**WHAT THIS EXERCISE ASKS:**
- A) Locate "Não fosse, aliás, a" and "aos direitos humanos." in the supplied passage, and write out these words with everything between them.
- B) I need the supplied passage continued from the place where it stops.

*** SUPPLIED PASSAGE

O desmonte da diplomacia brasileira - Mara Gabrilli (OESP)

O desmonte da nossa diplomacia

Mara Garbrilli
O Estado de S. Paulo, 26 de junho de 2019
Mara Gabrilli. FOTO: DIDA SAMPAIO/ESTADÃO
“Não é qualquer um que entra na nossa casa. Nem será qualquer um que entrará no Brasil via pacto adotado por terceiros.” Esta foi uma das primeiras declarações de impacto internacional proferidas por Jair Bolsonaro ao assumir a Presidência e declarar a saída do Brasil do Pacto Global da Migração.
Na ocasião, o chanceler Ernesto Araújo assegurou que os imigrantes eram bem-vindos ao nosso país, mas não de forma indiscriminada. Ao diplomata, no entanto, faltou fazer contas: nosso país tem apenas 1 milhão de residentes estrangeiros – menos de 0,5% do total da população brasileira. Em contrapartida, há 3 milhões de brasileiros vivendo fora do País. Todos agora desassistidos.
Por outro lado, se opondo aos princípios da reciprocidade, desde março está em vigor um decreto presidencial que dispensa — de forma unilateral — a necessidade de visto para entrada de cidadãos dos Estados Unidos, Canadá, Japão e Austrália.
Com a decisão, o Brasil ganha incentivando o turismo, mas abre mão de um acordo migratório promissor para se colocar em uma situação de subserviência aos EUA e à política imprevisível de Donald Trump, a quem o presidente já mostrou grande afeição, mas pouco senso crítico para ponderar decisões.
Não fosse, aliás, a capacidade mesmo que tardia da ala militar e de ruralistas, de convencer o presidente a voltar atrás da decisão de transferir a embaixada do Brasil em Israel para Jerusalém, o prejuízo do nosso país em exportações seria bilionário. Atualmente, o Oriente Médio representa 10% das exportações brasileiras. Israel, por outro lado, menos de 1% do comércio exterior do País.
A inabilidade do governo em conversar com o restante do mundo e manter acordos firmados nos coloca em risco em diversos âmbitos além do prejuízo em cifras. Perdemos em conquistas imensuráveis, como o reconhecimento de sermos uma nação aberta ao diálogo, ao acolhimento de outros povos e aos direitos humanos.

******
*** DATASET CONTENT

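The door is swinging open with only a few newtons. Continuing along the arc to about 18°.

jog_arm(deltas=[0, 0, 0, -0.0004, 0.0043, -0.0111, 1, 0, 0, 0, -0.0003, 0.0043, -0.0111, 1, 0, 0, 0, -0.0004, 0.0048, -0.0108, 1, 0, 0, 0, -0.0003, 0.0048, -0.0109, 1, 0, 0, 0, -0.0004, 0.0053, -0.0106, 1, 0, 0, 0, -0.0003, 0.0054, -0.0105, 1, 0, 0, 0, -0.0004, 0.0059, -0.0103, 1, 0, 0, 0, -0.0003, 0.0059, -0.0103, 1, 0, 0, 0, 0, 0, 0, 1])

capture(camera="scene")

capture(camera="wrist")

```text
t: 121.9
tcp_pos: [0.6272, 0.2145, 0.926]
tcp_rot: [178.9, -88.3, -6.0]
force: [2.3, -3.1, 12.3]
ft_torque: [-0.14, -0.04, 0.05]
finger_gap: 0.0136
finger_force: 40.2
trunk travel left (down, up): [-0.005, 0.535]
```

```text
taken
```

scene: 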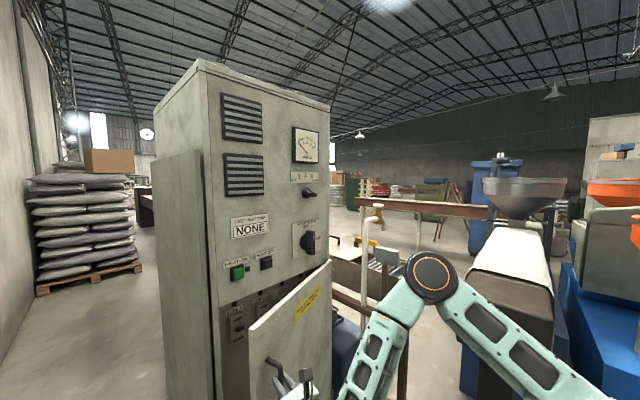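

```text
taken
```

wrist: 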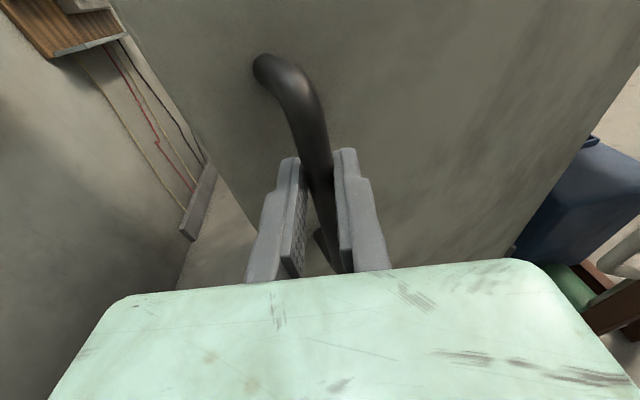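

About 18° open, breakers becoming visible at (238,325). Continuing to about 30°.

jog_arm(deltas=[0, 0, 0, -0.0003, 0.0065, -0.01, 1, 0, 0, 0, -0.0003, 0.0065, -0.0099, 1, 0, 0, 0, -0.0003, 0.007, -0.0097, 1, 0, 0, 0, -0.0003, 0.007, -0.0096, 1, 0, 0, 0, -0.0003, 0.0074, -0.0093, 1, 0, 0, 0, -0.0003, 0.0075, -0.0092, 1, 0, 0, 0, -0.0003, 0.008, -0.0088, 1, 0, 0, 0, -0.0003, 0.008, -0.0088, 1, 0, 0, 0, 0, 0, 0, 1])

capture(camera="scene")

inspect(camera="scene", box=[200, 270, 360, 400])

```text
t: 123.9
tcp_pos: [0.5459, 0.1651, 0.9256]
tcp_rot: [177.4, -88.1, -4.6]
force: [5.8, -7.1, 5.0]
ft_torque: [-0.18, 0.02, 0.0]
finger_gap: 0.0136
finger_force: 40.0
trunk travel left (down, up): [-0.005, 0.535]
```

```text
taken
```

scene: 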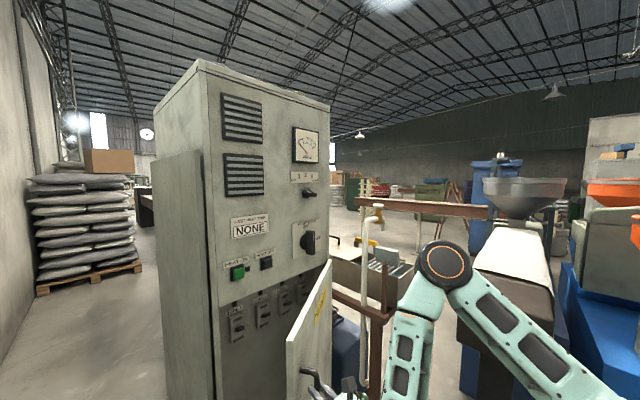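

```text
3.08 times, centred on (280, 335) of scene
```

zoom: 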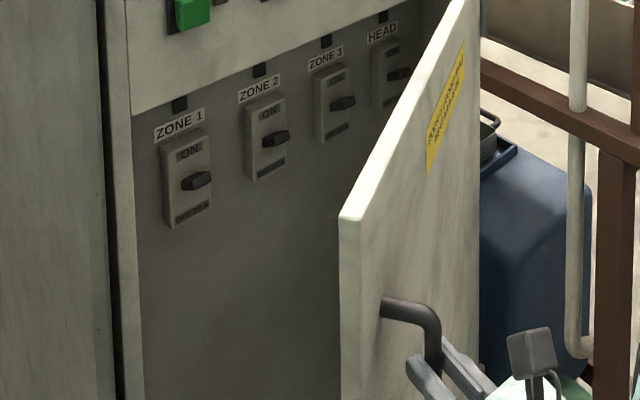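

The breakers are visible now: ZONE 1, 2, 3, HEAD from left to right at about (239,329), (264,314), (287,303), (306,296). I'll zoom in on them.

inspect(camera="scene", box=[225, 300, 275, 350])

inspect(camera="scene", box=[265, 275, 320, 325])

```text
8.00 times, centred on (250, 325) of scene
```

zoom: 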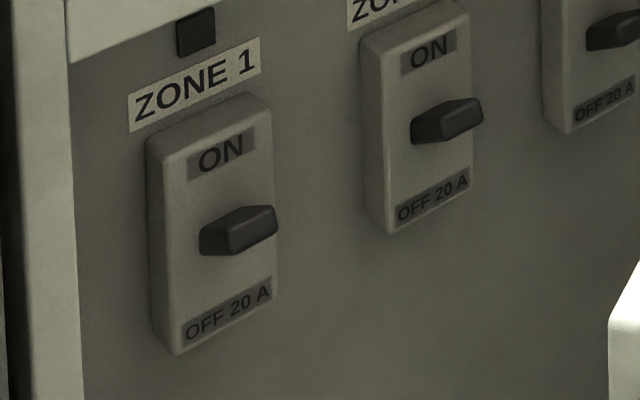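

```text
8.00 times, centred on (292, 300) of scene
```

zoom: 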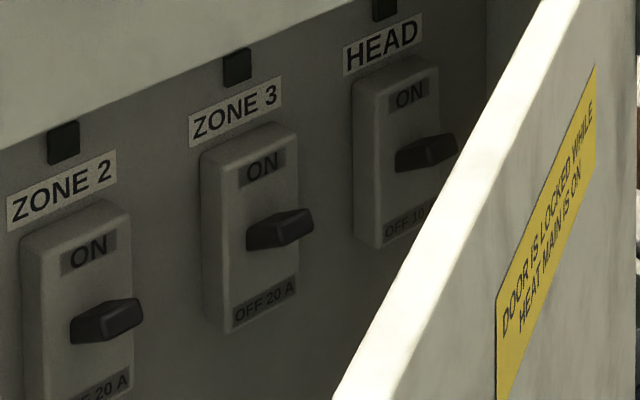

******

**OUTPUTS FOR THE TASKS:**
- A)
Não fosse, aliás, a capacidade mesmo que tardia da ala militar e de ruralistas, de convencer o presidente a voltar atrás da decisão de transferir a embaixada do Brasil em Israel para Jerusalém, o prejuízo do nosso país em exportações seria bilionário. Atualmente, o Oriente Médio representa 10% das exportações brasileiras. Israel, por outro lado, menos de 1% do comércio exterior do País.
A inabilidade do governo em conversar com o restante do mundo e manter acordos firmados nos coloca em risco em diversos âmbitos além do prejuízo em cifras. Perdemos em conquistas imensuráveis, como o reconhecimento de sermos uma nação aberta ao diálogo, ao acolhimento de outros povos e aos direitos humanos.

- B)
Características do nosso soft power (habilidade de um país conseguir o que deseja sem fazer uso de arsenal bélico, mas de sua imagem, cultura e paciência) que hoje corre riscos diante de uma política internacional ufanista e inclinada – ora por religião, ora por convicções pessoais do próprio presidente.
Durante a 63.ª sessão da Comissão da ONU sobre a Situação das Mulheres, ocorrida em março, o governo brasileiro deixou isso claro ao afirmar que não deveria haver nenhum tipo de interferência do Estado que pudesse dissolver ou enfraquecer a “estrutura da tradicional família”. Este não é o posicionamento esperado de um governo que surgiu com a promessa de livrar o Brasil de ideologias.
Ideologizar parece ser o verbo da vez. Recentemente, mais uma vez por meio de decreto, o governo extinguiu todos os cargos de peritos do Mecanismo Nacional contra a Tortura, organismo que desempenhava papel fundamental na exposição de casos graves de tratamento cruel, desumano e degradante em penitenciárias por todo o País.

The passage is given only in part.